AI is accelerating both attack capabilities and the complexity of threats. At the RSAC Conference 2026, SmartBrief sat down with Expel’s Chief Security Officer, Greg Notch, to discuss how AI-driven identity and data governance are now urgent challenges as agentic AI raises the stakes for both threat actors and defenders.
What has you excited at RSAC 2026? Do you see anything as more hype right now?
Notch: Well, there’s a lot of hype. Every time there’s a change in the market, there is hype, but I think this one’s different. There’s a bunch of new needs that AI is bringing to the security industry, and I think we’re right at the early edge of that, particularly around identity and data governance. They may seem like old business, but we didn’t really solve it right before. So I’m actually, for the first time in a while, excited about some of the stuff that I’m seeing on the [RSAC show] floor.

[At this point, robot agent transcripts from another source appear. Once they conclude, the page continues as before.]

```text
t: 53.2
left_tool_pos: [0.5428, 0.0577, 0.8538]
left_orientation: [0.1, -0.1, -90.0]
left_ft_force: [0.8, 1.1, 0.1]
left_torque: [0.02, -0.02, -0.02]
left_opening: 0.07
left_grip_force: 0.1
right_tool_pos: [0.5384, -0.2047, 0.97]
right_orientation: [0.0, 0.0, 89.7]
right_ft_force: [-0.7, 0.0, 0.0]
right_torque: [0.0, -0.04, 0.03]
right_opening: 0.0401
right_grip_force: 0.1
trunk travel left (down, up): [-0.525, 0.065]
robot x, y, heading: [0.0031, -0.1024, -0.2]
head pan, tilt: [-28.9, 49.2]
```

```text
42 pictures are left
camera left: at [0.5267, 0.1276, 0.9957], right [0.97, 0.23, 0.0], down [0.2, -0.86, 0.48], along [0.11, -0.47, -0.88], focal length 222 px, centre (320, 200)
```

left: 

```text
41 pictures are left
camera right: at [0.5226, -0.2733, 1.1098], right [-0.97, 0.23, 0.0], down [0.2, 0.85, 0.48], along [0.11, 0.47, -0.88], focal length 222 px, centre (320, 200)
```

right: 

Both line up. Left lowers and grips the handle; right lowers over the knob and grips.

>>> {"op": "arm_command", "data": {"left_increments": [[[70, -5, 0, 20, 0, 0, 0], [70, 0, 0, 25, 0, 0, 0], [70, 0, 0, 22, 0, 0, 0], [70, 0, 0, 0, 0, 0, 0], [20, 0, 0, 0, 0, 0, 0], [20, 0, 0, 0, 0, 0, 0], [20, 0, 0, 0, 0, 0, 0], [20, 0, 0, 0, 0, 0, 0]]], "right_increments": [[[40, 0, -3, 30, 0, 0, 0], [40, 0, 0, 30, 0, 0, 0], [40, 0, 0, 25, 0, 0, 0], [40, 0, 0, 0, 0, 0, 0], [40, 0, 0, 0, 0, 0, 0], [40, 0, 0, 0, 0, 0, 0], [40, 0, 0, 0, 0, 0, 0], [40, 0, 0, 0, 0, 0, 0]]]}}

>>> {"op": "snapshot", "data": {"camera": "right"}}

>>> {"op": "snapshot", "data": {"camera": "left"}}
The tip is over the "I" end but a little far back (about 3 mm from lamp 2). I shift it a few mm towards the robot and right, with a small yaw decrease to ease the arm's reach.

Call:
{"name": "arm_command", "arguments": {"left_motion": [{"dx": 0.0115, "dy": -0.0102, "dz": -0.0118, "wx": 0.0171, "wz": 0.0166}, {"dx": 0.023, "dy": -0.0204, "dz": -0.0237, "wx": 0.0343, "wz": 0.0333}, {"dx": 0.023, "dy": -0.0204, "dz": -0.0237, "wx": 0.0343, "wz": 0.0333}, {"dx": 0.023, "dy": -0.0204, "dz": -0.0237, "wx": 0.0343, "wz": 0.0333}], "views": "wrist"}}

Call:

Suddenly, we have to deal with agentic AI. And that’s exciting, right? This is a moment. This isn’t blockchain. This is something else.

We are hearing more about identity-first security replacing perimeter-based models. How does AI-powered detection cut through the noise to spot real threats faster?
Notch: AI is enabling attacks at a speed and scale that are unbelievable. You can produce a zero-day in 7 minutes for $2 with Claude, at scale. So now everyone’s an NSA level 2 hacker, right? Everybody can do that. And so what does that mean? Our defenses must become much more autonomous; we must be able to defend at the speed and scale of the attackers. And the only way that we’re going to do that is with automation and autonomous systems. This is a sea-change opportunity for detection and response providers.
How can we help security teams know what matters, what’s legitimate?
Notch: We’re in such an early innings of an extremely fast-moving game that I think a lot of it right now is education – making sure people understand what’s coming. I was just at a conference with about 700 AI practitioners, and the closing thought for all of them was, “Grab everyone you know and tell them this is coming, because it’s going to come fast.” We all need to help each other because security is a team sport, really.
Where do you see AI tools not really living up to their promise?
Notch: There are so many in the AI SOC space, in particular. I don’t think the NHI space is on target for where we need it to be. I think there are a lot of shallow use cases. A good example is SOAR (Security Orchestration, Automation and Response). There are a bunch of examples where AI has been added to a product for the sake of AI.
On the flip side, where are you seeing the most ROI for automation and intelligent augmentation?
Notch: Anything where I can take the expertise of a human and put it into a skill and then make it repeatable and scalable – so detection and response engineering is a good example. I think the big ones will be in patching and in vulnerability remediation; that’s already bearing fruit. Anything that removes toil from security, like GRC or where there’s a large amount of human fact finding and information processing. GRC has been like that for a while.
When a CISO inherits an acquisition, they usually have weeks, not months, to report on risk. How do you provide immediate visibility into a ‘black box’ environment without a massive, multi-quarter deployment?
Notch: I think there’s the before and the after the deal. No one’s killing a deal, say a private equity deal, for security, but it might affect the price, and it certainly might affect the deal timeline. If due diligence is done properly, you kind of know where the bodies are going to be buried anyway. And then start with the basics. Make sure we have things like MFA? The fundamentals are always the fundamentals. And then it’s about, how quickly can you gain visibility in into what’s happening in the environment, how quickly can and, probably more importantly, how quickly can you gain a deep understanding of what the business is trying to do and what brings the cash register for whatever that business is? Because that’s where you want to be spending your time. Resilience is the thing you’re really trying to protect at the end of the day, and continuity and staying aligned with that is where you should spend your time.
Before joining Expel, you served as the NHL’s CISO. Now that you’re on the other side, what is the one thing you realize security vendors consistently get wrong?
Notch: I think failing to stay really connected to where our customers are. The market is not static, and the threat landscape is changing. And, how people solve problems is changing and staying really connected to that and really providing that value to customers. It’s easy to say, ”This is what we do at Expel, or this is what we do at, you know, pick a vendor name,” but really, in the end, what we should be doing is keeping our customers from getting breached. It’s our shared goal.

What is the big thing that Expel is showcasing at RSAC 2026?
Notch: We launched a co-managed SIEM product to address what I was just talking about. An MDR will meet you where you are, but there’s a whole segment of the market who wants a little bit more detection engineering in their environment. They need a little help managing their SIEM – it is a complicated piece of infrastructure. So, we launched a service to help customers provide forward-deployed detection engineering and the ability to manage their SIEM environments.
Meet Greg:
Greg serves as chief security officer at Expel, where he brings over 25 years of cybersecurity and technology leadership to deliver secure, seamless outcomes for customers. Greg was Expel’s first customer, which gives him a rare, inside-out perspective on the outcomes businesses need to secure their operations and drive growth. With this perspective, he leads Expel’s security operations, internal security, IT, business systems, and customer success teams, and uses practical solutions to solve highly complex technical challenges.